Data excerpt

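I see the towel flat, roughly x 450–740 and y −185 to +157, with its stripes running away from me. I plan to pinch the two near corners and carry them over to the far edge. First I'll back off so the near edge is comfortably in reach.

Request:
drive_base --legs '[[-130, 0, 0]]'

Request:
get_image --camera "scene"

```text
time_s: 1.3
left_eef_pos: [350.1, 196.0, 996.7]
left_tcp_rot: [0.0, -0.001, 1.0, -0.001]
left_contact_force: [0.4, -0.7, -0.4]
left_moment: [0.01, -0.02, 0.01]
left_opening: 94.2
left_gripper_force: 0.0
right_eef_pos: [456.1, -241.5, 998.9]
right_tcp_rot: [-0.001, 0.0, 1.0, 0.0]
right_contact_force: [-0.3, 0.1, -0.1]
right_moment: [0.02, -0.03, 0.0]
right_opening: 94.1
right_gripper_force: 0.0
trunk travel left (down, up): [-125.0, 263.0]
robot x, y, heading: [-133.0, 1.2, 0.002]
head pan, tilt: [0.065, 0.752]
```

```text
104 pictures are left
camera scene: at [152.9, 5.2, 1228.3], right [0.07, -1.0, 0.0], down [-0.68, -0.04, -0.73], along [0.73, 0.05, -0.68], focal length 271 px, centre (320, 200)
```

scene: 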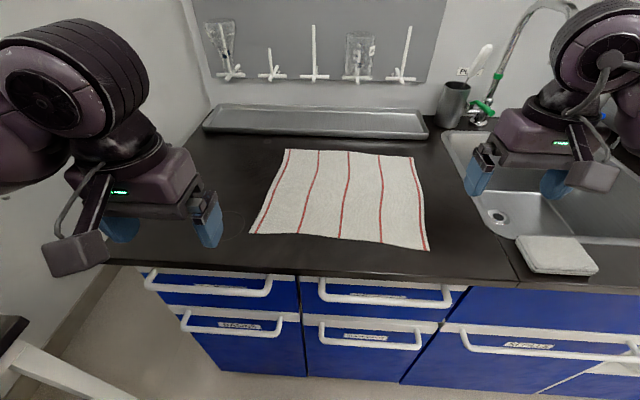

Extract to read
Right before I had to say goodbye to my last staff of RAs, I clearly felt the Holy Spirit give me some major comfort. I knew in that moment that when I had my own [rental] house, when students were back at MC (1/4th a mile from my house), and when I was working a new job where I wasn’t getting paid to invest in those girls, soon I’d get to shower them with love completely by choice! I’d get to invite them to a place that wasn’t the dorm, a home away from home. I’d get to cook a home cooked meal for them when they couldn’t handle one more day in the cafeteria. I’d get to be an older generation adult listening to them talk about their lives, caring what they had to say, loving them by choice, and gently imparting wisdom when the opportunities arose.

Right before the new school year started last fall, Lindsey and Anna arrived at our church as interns! One of those many previously mentioned mornings in Starbucks, I felt the Holy Spirit moving again! I was reminded of the promise that I’d get to love on college girls, and I clearly felt like I was supposed to invite Lindsey, Anna, and Sara in on this journey. They were all just as excited as I was! We met together all last year and started meeting together again this fall. We invite them to one of our houses every other week, cook homemade food for them, let them talk about anything and everything, occasionally throw in a boy to help lead a worship night, and really do offer a home away from home for them as they go through their college years. We aren’t another Bible study, we don’t require anything of them, they don’t have to go to our church, or any church. We just want to love them! The group is different this year than last year, but it’s perfect every time.

What is being asked
Resume the extract to read where it left off.

Exercise result
One of the girls’ parents thought we were a cult last year, which we got a kick out of. The same girl thought it would be funny to change our group message name to “The Coven.” Try not to look like a freak when you meet a new girl to invite to your group and try to explain why it’s called the coven? I’ve secretly in my mind been calling it The Guild lately, just so people don’t think we’re crazy. But guild is a fun word. It’s defined as, “an association of people for mutual aid or the pursuit of a common goal.” I’d like to think these girls know we are here to be at their aid at any given moment. And I know we have a common goal to pursue, to live lives that look increasingly more like the life of Jesus. Wintston Churchhill once said, “We make a living by what we get, but we make a life by what we give.” Getting to give meals, space, campfires, a listening ear, gentle wisdom, encouragement, and love to younger generations of women – my guild – makes my life abundantly more lively and life-giving.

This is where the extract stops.